● **PAGE EXCERPT**:
####################
Dead Giveaways that Christianity Is False

The damage is right there in the Bible



Christian apologists—theologians, preachers, priests, Sunday School teachers—work so hard to explain away the big goofs in the Bible, which are not hard to spot. Why not just trim the Bible? Thomas Jefferson did that with the gospels, but traditions about the holiness of the Bible are firmly entrenched. Even so, can’t a committee of distinguished theologians and church officials get together to pray hard for divine inspiration about what actually should be in the holy text? Then they could announce the results and issue God’s Updated Bible.  

 

A few obvious deletions come to mind, e.g., Luke’s Jesus script (14:26) that hatred of family and life are requirements for following him; Matthew’s claim that lots of dead people walked around Jerusalem on Easter morning (Matthew 27:52-53); the list of new Christian skills the resurrected Jesus announced in Mark 16:17-18 (e.g., drinking poison, handling snakes, casting out demons)—after all, we know this last one is in the fake ending of the gospel. So there’s a lot of cleaning up for the God’s Updated Bible committee to do.
####################
● **MATERIAL**:
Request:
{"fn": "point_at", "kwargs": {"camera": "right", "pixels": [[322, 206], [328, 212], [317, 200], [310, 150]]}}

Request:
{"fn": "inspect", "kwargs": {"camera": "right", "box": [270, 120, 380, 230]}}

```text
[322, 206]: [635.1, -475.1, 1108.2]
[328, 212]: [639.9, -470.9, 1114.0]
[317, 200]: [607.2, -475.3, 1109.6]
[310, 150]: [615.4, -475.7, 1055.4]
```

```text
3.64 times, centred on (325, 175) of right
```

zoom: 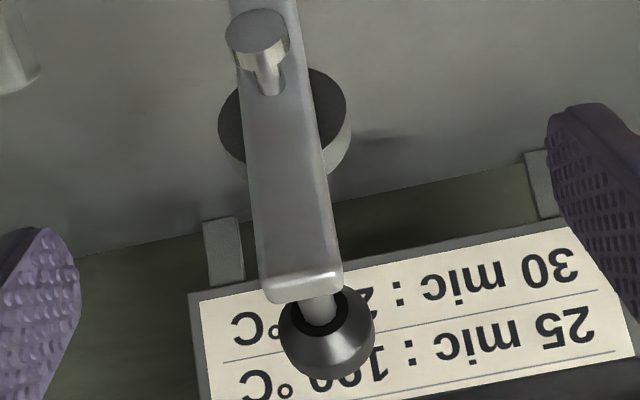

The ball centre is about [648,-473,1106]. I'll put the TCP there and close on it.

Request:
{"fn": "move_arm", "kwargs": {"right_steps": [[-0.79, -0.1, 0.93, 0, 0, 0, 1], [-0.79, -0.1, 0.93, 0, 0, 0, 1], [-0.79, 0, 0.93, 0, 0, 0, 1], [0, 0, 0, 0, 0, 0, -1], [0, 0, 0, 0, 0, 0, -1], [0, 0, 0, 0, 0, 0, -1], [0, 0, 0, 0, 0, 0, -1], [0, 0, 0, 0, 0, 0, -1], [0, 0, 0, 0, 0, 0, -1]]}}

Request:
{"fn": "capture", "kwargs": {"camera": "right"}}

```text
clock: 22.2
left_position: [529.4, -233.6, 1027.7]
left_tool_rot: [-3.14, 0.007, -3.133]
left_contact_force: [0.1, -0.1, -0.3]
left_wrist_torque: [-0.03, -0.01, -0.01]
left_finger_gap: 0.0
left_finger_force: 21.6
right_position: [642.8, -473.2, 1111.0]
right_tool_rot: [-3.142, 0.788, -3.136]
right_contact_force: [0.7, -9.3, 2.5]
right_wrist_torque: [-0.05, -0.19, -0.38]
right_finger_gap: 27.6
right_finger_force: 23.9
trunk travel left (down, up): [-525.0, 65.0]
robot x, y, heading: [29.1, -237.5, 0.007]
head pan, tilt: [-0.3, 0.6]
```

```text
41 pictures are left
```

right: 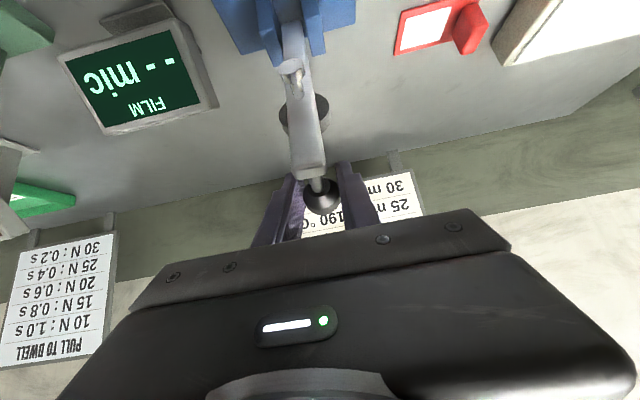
####################
● **GIVEN TASK 1**:
Pull out the sentences of the page excerpt that run from "Christian apologists—theologians, preachers, priests, Sunday" through "issue God’s Updated Bible." and give them unchanged.
● **GIVEN TASK 2**:
Pick up the page excerpt at the point where it stops and go on.

● **TASK ANSWER 1**:
Christian apologists—theologians, preachers, priests, Sunday School teachers—work so hard to explain away the big goofs in the Bible, which are not hard to spot. Why not just trim the Bible? Thomas Jefferson did that with the gospels, but traditions about the holiness of the Bible are firmly entrenched. Even so, can’t a committee of distinguished theologians and church officials get together to pray hard for divine inspiration about what actually should be in the holy text? Then they could announce the results and issue God’s Updated Bible.

● **TASK ANSWER 2**:
But that’s only the beginning. Christian faith is seriously wounded by texts that are commonly treated with great respect by theologians. There are so many problems, for example, with just the first chapter of Paul’s letter to the Galatians. As best we can determine, the apostle Paul was the first person to write about Jesus Christ. Galatians is commonly dated some twenty years after the death of Jesus, and thus a couple of decades before Mark, the first gospel, was written. 

 

Since there is no report of Paul having met Jesus while the latter was alive, we of course wonder: just where did he get his information about Jesus? Well, he tells us, and it’s not what we want to hear:

 

“For I want you to know, brothers, that the gospel that was proclaimed by me is not of human origin; for I did not receive it from a human source, nor was I taught it, but I received it through a revelation of Jesus Christ.” (Galatians 1:11-12)

 

Wait a minute. That can’t be good. Paul boasts that he didn’t get any of his information about Jesus from the people who had known him in person. This declaration in Galatians 1:11-12 is meant to reinforce what he stated at the opening of the letter: “Paul an apostle—sent neither by human commission nor from human authorities, but through Jesus Christ and God the Father, who raised him from the dead…”

 

All of his deep certainties were based on revelations from Jesus himself: he had visions of the dead Jesus talking to him. Of course, to him Jesus was alive in the spiritual realm, reaching out to him. It’s not all that uncommon for folks to see deceased people in their dreams—and, of course, they seem very real and alive. Non-Christian observers readily grant that Paul’s visions were hallucinations, i.e., delusional fantasies generated by the brain.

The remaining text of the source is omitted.